Forming a juvenile version of the lynch mob in The Lawless, Peter's school friends force Peter to run for his life. In a gesture that surely links up with the treachery of postwar politics, a pursuer begs Peter to help him find his lost glasses. When Peter does, the kid immediately attacks him again. This feeling of violence and insecurity is incompatible with children's fare, and the movie pinpoints one of the causes when Peter asks his Gramps if the whole world is going to blow up. The age of atomic terror has just begun.

Robert Ryan is limited to a guest walk-on but Pat O'Brien is quite good as the softhearted Irish grandfather. His blarney talk is never too thick. Better yet is the way Barzman has Gramps quietly take Peter's side against intimidating authority figures. Life is complicated in this "children's story" and problems can't be wished away with a song. The movie accepts the fact that being unpopular is a good thing because average people are uninformed and unenlightened. I can see conservatives arching their backs and hissing over this superior attitude, if they indeed perceived it at the time. Peter is a quiet rebel, and the status quo demands conformity.

Director Joseph Losey keeps the action and blocking so simple that the film sometimes resembles a "Dick and Jane" book. People assume their places and say their lines, or stroll slowly from one neighbor to the next, having little conversations along the way. The expense of Technicolor probably had something to do with the simplified style ... after lighting and setting up, fast cutting and fancy camera moves might have simply been too expensive. Curiously, Losey would later make, for England's Hammer pictures, one of the best and most politically radical Science Fiction films ever, (These Are) The Damned (soon to be released on DVD by Sony). The weird anti-nuke story is about nine or so mutated children impervious to radiation but highly radioactive themselves. They're being raised in secret to repopulate the Earth when the (inevitable) doomsday arrives. The thematic similarities to The Boy With Green Hair bridge the wide gap of style and genre between the two films.


The Warner Archive Collection's DVD-R of The Boy With Green Hair is a very good Technicolor transfer that might even boost the color from original levels -- it's very attractive. It looks as if Losey's art director sprayed some drab Southern California trees and grass with paint to make the colors pop. RKO's logo comes up in B&W, indicating that the studio had apparently not yet filmed a color version of its logo in 1948.

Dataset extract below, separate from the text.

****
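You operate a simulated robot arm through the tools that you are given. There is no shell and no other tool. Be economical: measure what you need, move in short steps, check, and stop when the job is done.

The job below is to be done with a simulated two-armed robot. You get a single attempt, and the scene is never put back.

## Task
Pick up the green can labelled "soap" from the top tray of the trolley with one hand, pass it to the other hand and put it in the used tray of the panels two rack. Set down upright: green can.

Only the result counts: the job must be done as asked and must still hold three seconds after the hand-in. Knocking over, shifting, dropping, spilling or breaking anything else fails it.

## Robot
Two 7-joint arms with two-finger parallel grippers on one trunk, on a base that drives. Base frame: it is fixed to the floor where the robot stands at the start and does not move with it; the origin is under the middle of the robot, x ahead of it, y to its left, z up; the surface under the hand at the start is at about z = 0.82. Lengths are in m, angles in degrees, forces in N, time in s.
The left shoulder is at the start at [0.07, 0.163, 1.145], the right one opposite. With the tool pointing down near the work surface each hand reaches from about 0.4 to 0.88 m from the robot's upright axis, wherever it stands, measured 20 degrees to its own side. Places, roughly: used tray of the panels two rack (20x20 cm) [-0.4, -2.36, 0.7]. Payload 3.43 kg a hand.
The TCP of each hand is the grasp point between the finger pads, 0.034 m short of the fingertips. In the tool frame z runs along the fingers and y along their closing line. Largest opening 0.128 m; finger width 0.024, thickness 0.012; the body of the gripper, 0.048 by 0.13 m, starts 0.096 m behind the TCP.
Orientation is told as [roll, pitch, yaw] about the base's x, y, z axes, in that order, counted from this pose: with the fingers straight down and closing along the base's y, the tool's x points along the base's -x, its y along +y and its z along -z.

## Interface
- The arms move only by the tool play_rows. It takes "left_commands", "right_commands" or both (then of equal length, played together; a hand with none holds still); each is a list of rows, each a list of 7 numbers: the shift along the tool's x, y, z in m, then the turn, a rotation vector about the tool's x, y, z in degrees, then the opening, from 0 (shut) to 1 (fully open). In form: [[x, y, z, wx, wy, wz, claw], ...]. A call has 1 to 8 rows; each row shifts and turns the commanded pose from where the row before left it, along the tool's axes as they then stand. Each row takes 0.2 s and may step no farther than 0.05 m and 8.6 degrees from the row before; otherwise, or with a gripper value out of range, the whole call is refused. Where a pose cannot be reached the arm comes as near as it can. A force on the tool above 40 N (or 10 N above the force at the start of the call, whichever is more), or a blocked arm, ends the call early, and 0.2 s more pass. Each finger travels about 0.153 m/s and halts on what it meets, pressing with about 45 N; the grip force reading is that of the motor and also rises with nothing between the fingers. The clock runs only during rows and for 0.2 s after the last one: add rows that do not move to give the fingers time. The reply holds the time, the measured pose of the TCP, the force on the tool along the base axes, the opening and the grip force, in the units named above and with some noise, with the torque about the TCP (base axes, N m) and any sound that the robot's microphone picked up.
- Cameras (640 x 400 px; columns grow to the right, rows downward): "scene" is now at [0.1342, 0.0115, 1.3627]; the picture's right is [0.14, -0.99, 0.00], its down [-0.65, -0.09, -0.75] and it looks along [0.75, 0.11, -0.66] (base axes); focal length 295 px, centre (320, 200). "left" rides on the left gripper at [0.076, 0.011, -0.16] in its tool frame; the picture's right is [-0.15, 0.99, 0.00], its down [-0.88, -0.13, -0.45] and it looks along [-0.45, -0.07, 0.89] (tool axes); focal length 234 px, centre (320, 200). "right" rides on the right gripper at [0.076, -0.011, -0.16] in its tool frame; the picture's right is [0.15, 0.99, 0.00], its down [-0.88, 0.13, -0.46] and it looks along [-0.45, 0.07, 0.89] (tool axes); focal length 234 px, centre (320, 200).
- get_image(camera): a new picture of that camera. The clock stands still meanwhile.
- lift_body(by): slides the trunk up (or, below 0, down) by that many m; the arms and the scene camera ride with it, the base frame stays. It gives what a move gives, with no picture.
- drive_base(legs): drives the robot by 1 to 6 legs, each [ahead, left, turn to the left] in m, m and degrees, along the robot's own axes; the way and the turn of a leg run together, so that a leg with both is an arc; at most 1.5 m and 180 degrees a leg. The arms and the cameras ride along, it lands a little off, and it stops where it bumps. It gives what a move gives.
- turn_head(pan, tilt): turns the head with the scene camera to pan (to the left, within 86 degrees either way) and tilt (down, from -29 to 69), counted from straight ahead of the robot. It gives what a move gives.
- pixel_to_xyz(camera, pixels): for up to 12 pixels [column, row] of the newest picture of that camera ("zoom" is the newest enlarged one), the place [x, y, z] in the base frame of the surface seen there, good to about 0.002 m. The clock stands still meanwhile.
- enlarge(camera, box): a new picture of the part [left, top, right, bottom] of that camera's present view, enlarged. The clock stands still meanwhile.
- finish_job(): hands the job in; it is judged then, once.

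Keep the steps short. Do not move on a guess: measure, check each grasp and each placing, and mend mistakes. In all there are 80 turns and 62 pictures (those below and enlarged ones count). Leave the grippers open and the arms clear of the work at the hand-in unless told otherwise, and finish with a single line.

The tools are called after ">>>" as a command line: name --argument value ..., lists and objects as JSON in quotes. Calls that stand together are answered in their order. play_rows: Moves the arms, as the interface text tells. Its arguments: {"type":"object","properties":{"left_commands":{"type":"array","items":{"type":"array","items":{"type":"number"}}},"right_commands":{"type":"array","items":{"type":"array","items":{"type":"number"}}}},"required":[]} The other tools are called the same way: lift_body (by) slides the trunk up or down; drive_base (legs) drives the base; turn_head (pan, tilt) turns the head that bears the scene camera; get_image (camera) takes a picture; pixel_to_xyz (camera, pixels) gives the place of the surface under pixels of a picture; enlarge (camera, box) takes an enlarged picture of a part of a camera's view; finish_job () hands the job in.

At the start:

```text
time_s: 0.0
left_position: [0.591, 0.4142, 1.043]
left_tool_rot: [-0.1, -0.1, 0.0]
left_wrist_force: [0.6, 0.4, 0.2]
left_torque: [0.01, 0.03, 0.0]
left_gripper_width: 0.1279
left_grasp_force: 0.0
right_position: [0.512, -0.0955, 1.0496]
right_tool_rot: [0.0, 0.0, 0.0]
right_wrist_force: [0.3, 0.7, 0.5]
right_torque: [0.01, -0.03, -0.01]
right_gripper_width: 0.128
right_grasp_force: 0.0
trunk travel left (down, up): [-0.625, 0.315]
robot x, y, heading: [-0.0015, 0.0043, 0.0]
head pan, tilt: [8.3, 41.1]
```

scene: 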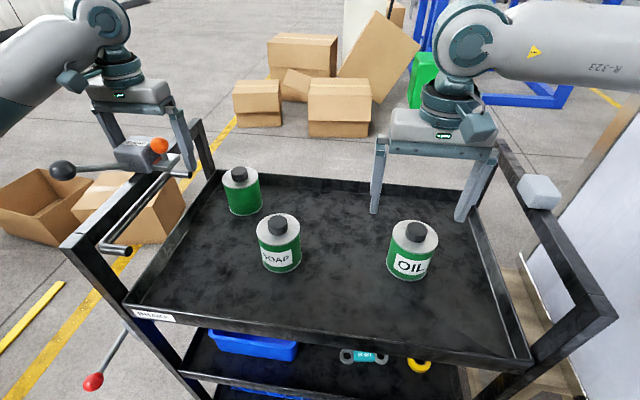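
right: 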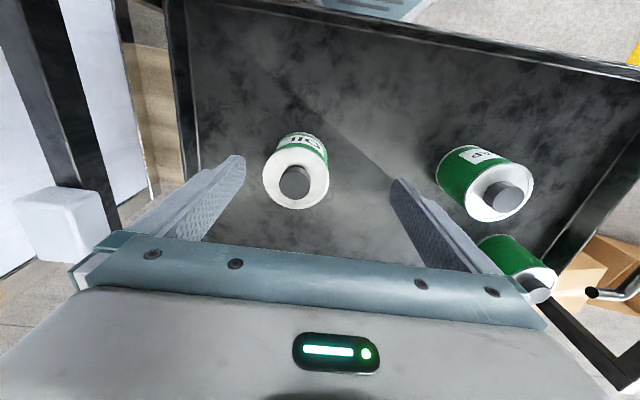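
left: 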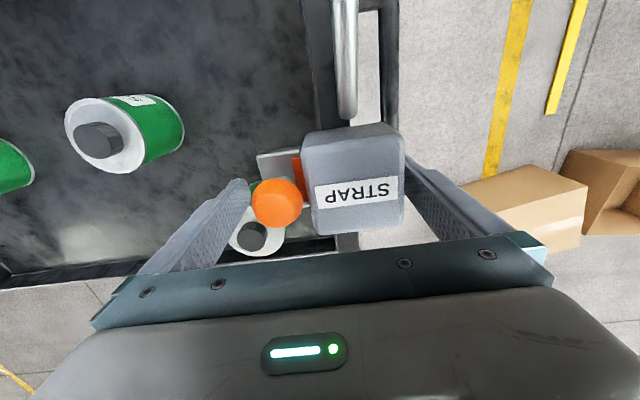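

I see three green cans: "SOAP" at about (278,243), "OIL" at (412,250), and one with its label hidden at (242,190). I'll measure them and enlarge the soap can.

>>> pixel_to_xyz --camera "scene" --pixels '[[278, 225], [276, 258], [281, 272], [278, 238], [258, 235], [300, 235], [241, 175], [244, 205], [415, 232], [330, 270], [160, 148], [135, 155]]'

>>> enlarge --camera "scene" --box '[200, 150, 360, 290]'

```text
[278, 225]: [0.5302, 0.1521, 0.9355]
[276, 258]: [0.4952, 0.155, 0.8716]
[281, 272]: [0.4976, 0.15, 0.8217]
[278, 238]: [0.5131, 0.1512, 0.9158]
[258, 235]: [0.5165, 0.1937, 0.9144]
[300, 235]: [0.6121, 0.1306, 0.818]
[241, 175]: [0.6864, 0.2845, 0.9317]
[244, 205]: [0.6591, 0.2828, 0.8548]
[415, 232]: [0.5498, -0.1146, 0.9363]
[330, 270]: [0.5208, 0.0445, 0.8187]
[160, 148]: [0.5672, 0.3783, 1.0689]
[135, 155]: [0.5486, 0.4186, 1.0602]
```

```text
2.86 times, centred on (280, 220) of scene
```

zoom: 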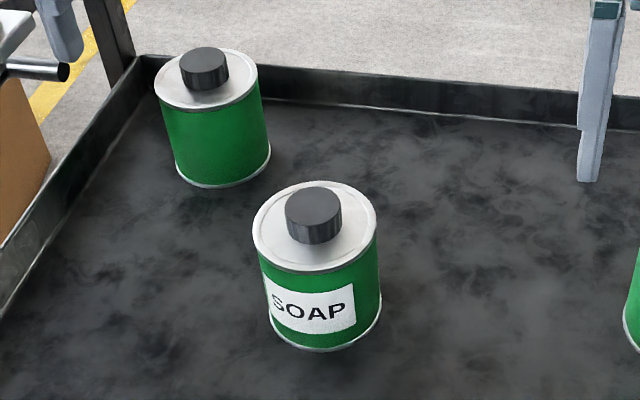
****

The movie's music became more famous than the film itself. Eden Ahbez' mysterious song Nature Boy is sung over the titles by a choir and heard as underscore throughout. Nat King Cole's cover version (which really should have been in the movie too) became one of the singer's biggest #1 hits.

The disc has no trailer and no extras but the curious can find plenty written about Joseph Losey and this picture in books and on the web. It's a childhood favorite of many.


On a scale of Excellent, Good, Fair, and Poor, The Boy With Green Hair rates:
Movie: Very Good
Video: Excellent
Sound: Excellent
Supplements: none
Packaging: Keep case
Reviewed: March 3, 2010

Footnote:

1. Connecting the resolute little scout Peter Fry with Dean Stockwell's later sicko freak in David Lynch's Blue Velvet kinda raises chills on my spine. Now imagine a montage of little Peter cut to Roy Orbison's In Dreams (I Walk Alone) -- young Dean Stockwell's precociously troubled looks might come off as very disturbing in that context.
Return

Reader Response:

1. From associate and advisor Dick Dinman, 3.02.10:

Colorful logo? If I'm not mistaken both earlier RKO pictures Sinbad the Sailor and The Spanish Main featured the RKO logo in color. --- DD.